Discussions and conceptual design work are proceeding apace on plans for a new facility that could serve as a museum and educational facility as well as a performing arts center for film, theatre, music and dance.

As I mentioned in my last column, a piece of town-owned land known as the Point Site located a few hundred yards in front of Town Hall would be an ideal location for this facility with a connecting bridge over Brush Creek into Base Village. Visualize traveling up Brush Creek Road to the center of our resort core with views of a completed Base Village on the left and an iconic public facility rising above the roadway with striking views of a giant mastodon in the lobby entryway for everyone to see as they enter the heart of our town. Pretty impressive from my point of view.

As good as this sounds it will require the Town Council to support this concept in the face of a town staff once again committed to its own agenda. Not only are the staff the only ones continually pressing for a hugely expensive, unnecessary and intrusive Brush Creek/Wood road roundabout, but they don’t seem to be much interested in a new discovery/performing arts center. They’re much more focused on creating a new convention/group meeting facility that they can control rather than working with the owners of the underutilized facilities in the village that currently exist.

Extraordinary leadership from our new mayor and Town Council are needed right now to move beyond the massive delays that have stalled the completion of Base Village. One of the first acts of such leadership is to put a very short leash on the town staff. The council must make it very clear to the staff where it wants to go with this process and then hold the staff’s feet to the fire to accomplish the specific goals and timeline set by the council, not the other way around.

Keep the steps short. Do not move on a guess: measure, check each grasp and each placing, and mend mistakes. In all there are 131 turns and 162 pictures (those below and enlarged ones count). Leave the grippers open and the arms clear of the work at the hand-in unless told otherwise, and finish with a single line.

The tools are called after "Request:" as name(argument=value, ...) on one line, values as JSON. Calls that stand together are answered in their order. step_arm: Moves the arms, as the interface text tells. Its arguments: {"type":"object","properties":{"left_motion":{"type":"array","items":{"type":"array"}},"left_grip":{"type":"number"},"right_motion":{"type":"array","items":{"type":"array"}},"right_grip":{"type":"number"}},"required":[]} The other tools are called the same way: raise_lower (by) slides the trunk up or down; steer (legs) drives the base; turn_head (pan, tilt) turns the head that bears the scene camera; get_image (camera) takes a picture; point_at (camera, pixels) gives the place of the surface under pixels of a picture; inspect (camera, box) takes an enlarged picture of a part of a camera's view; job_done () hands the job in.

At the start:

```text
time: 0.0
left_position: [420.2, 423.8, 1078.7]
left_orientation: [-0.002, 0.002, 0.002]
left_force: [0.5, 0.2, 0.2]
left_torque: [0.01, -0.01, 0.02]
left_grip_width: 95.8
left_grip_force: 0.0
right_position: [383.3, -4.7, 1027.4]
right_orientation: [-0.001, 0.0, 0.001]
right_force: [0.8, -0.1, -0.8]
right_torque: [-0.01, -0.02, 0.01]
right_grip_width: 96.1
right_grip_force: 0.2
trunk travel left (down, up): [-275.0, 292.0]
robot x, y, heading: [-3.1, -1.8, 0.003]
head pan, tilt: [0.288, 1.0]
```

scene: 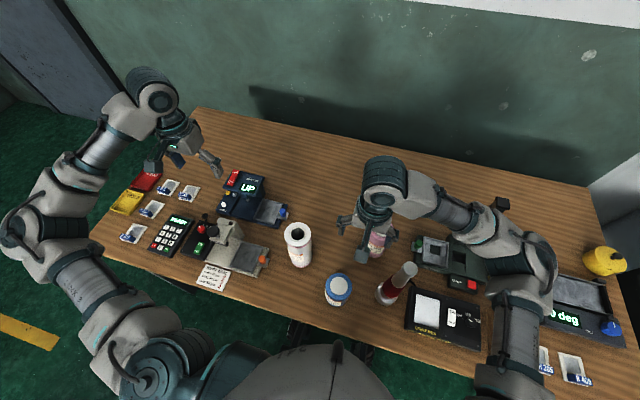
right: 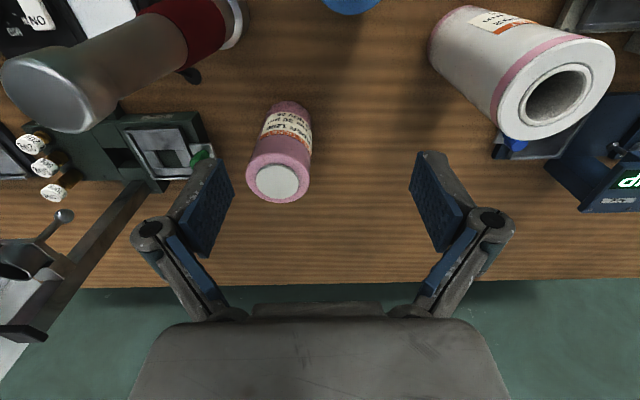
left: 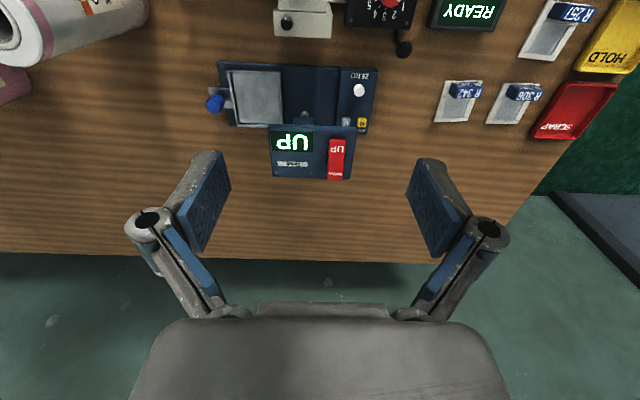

Many people in the community are wondering why Snowmass Village is not enjoying the same or similar recovery in real estate transactions and market values as seen in the rest of the valley. I think a good deal of our slower improvement in this area can be attributed to the unfinished concrete wasteland in the center of our community with no clear idea of how and when Base Village will be completed.

It’s time for the town staff to stop playing like we’re beginning from scratch, but clearly they won’t do it on their own. The council must set clear goals and directions for them and hold them to a timeline that gets the required approvals completed much more expeditiously than has been occurring up to this point.

In closing I want to express envy and a bit of jealousy directed to Steve Alldredge, Related’s local spokesman. He has the best job in the valley as evidenced by a weekend story in The Aspen Times concerning Poopgate, where once again he declined comment on Related’s role in this stinky situation. He gets the big bucks to continue saying nothing … I’d like that job, assuming I could keep my mouth shut.